# TO BE DONE:
Only lines with the word "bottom" are needed; collect each of them from the listing below.

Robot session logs
::::

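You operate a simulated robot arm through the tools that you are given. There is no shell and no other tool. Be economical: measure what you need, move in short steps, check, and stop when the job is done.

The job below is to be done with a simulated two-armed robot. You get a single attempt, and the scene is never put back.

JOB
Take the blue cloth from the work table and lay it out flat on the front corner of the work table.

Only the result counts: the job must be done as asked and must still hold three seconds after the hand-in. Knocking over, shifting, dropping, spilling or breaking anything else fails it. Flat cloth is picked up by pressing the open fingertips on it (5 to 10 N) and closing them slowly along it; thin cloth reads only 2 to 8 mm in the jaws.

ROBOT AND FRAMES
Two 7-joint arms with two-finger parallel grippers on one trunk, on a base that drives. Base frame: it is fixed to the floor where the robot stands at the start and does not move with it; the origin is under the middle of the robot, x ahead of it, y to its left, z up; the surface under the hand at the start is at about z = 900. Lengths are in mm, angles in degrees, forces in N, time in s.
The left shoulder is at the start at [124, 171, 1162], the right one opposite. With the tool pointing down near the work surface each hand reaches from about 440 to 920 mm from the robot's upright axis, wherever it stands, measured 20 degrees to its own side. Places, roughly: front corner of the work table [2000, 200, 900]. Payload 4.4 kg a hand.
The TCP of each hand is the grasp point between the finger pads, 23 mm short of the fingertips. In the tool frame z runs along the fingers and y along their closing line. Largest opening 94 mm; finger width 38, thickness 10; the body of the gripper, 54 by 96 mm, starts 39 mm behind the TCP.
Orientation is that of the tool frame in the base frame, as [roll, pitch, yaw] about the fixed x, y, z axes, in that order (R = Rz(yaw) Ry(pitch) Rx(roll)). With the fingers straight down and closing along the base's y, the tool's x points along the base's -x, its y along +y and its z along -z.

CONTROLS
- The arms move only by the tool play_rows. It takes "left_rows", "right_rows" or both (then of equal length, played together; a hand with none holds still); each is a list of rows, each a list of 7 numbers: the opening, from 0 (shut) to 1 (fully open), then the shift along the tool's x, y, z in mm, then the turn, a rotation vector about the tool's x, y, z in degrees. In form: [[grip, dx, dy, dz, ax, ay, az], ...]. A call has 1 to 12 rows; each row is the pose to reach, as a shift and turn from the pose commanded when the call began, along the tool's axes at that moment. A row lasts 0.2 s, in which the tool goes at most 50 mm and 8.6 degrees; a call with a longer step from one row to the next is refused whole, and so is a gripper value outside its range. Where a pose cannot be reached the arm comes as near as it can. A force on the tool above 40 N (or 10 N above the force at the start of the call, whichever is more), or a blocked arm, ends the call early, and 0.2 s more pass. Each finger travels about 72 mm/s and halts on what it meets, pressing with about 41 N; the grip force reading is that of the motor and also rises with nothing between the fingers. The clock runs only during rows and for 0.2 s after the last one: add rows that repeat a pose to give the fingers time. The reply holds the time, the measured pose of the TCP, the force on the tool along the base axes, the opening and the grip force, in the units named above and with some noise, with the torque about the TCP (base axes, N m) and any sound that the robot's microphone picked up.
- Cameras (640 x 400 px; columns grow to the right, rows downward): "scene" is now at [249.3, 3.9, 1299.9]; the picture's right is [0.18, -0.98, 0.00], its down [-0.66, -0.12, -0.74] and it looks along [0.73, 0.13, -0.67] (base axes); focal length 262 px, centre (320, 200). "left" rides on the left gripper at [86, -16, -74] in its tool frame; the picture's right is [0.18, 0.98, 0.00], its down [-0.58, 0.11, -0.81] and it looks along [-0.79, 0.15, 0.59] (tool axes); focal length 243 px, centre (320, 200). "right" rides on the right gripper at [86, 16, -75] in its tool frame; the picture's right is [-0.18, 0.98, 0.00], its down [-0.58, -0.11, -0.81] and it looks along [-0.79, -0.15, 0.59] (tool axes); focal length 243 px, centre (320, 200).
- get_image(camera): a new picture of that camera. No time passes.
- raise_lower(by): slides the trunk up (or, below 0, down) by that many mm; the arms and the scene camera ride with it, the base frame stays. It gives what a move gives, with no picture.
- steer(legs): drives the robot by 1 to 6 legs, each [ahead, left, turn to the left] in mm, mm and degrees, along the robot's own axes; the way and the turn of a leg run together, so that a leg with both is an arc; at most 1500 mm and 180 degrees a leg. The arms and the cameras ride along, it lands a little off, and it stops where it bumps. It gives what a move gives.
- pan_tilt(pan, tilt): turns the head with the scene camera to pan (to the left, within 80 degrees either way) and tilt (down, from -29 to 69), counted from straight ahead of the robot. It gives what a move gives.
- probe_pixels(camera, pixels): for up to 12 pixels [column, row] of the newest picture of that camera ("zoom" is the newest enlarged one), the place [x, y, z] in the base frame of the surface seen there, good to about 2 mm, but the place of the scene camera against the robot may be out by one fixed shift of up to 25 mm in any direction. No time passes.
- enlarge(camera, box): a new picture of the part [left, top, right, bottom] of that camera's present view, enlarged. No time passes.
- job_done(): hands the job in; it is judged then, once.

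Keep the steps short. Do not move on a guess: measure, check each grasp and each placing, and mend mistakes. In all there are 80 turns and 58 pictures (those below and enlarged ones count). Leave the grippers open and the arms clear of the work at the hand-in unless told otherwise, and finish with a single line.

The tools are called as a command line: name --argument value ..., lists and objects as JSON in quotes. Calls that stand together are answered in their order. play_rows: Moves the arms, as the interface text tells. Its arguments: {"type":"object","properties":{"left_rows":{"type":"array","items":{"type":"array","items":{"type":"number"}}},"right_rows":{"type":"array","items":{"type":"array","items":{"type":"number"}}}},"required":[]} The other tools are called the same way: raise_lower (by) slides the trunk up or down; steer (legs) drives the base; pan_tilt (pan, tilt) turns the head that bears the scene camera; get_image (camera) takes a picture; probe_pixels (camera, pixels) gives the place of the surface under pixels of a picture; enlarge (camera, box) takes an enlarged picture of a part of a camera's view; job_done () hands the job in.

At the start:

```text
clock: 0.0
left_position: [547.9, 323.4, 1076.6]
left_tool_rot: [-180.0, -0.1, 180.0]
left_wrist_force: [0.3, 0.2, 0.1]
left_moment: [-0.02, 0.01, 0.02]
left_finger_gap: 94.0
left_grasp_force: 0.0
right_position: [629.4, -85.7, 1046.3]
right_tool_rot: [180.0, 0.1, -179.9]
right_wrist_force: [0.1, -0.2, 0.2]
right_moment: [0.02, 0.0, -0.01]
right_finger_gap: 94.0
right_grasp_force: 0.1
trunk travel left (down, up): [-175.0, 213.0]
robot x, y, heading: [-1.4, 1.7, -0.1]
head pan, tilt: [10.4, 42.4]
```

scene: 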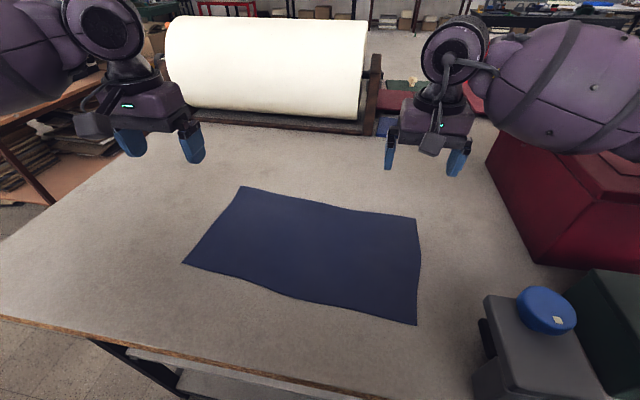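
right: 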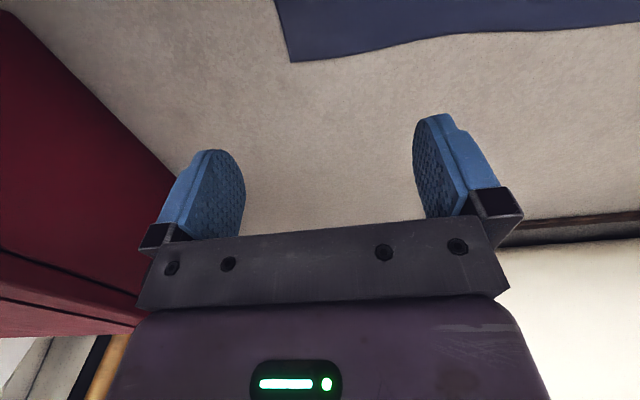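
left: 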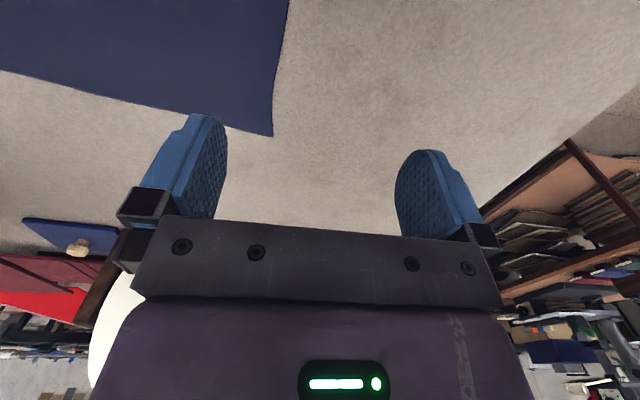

::::

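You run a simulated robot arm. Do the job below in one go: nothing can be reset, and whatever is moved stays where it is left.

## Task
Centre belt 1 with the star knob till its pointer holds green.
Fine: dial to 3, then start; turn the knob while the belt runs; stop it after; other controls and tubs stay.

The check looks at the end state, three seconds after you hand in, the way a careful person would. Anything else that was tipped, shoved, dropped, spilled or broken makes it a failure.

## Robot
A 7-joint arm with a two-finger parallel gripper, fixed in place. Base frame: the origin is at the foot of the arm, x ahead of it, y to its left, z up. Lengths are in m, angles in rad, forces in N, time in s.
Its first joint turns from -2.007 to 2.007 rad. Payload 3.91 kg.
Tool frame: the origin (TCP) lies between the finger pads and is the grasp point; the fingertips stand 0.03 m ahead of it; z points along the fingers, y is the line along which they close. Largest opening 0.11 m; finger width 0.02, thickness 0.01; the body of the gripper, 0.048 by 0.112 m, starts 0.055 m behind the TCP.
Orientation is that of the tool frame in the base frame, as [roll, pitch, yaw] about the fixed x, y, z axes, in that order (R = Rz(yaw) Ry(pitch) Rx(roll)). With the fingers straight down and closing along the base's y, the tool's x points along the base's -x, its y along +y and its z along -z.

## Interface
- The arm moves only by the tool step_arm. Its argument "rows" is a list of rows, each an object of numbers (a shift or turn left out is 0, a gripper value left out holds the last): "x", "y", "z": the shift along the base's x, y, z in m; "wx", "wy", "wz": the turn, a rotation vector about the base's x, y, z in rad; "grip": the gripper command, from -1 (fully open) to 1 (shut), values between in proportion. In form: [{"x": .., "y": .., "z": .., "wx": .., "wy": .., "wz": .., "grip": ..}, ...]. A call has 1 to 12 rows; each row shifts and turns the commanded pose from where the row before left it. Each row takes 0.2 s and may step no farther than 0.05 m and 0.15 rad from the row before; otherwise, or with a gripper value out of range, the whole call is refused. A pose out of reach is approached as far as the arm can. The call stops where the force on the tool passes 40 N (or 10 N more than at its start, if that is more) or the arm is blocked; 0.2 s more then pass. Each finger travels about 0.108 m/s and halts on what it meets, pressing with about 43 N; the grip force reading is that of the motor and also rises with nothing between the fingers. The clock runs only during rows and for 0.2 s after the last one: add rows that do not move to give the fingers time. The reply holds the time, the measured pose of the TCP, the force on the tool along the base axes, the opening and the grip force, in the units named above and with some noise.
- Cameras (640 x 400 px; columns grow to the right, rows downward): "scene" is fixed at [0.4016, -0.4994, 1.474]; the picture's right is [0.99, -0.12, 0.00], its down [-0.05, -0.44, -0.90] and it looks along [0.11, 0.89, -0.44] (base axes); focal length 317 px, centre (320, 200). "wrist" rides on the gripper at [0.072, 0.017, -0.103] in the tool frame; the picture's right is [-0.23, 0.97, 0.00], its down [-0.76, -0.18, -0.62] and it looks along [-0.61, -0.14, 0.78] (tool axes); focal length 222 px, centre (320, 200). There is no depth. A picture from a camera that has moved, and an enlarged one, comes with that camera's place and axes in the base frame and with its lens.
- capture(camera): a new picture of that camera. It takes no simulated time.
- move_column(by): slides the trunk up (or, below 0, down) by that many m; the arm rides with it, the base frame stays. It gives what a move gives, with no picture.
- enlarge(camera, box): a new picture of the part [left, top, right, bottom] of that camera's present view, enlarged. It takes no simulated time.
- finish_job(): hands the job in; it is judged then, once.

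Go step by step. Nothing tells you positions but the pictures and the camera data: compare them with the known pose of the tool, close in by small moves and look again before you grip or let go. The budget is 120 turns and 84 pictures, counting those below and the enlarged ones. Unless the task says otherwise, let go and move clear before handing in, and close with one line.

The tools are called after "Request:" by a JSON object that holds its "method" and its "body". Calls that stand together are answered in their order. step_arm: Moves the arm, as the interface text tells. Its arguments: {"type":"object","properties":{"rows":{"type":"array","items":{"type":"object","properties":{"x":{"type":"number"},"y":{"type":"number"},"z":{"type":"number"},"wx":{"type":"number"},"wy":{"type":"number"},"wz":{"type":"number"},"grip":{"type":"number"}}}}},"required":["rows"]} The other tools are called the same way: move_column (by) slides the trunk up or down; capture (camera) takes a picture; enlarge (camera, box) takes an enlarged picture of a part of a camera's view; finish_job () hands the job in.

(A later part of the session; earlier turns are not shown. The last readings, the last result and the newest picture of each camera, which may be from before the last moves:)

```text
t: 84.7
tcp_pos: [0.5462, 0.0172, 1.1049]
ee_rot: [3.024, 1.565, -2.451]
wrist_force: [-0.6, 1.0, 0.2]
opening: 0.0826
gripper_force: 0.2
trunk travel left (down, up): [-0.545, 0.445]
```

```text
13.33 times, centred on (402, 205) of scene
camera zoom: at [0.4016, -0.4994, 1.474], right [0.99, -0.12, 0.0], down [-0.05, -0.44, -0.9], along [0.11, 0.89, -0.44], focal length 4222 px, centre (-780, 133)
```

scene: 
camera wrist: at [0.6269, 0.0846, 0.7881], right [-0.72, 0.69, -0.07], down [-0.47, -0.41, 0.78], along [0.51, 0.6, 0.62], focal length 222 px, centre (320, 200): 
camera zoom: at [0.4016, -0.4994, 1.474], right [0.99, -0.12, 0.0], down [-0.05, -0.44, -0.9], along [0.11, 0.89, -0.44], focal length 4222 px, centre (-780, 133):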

::::

# TASK ANSWER:
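- enlarge(camera, box): a new picture of the part [left, top, right, bottom] of that camera's present view, enlarged. No time passes.
- enlarge(camera, box): a new picture of the part [left, top, right, bottom] of that camera's present view, enlarged. It takes no simulated time.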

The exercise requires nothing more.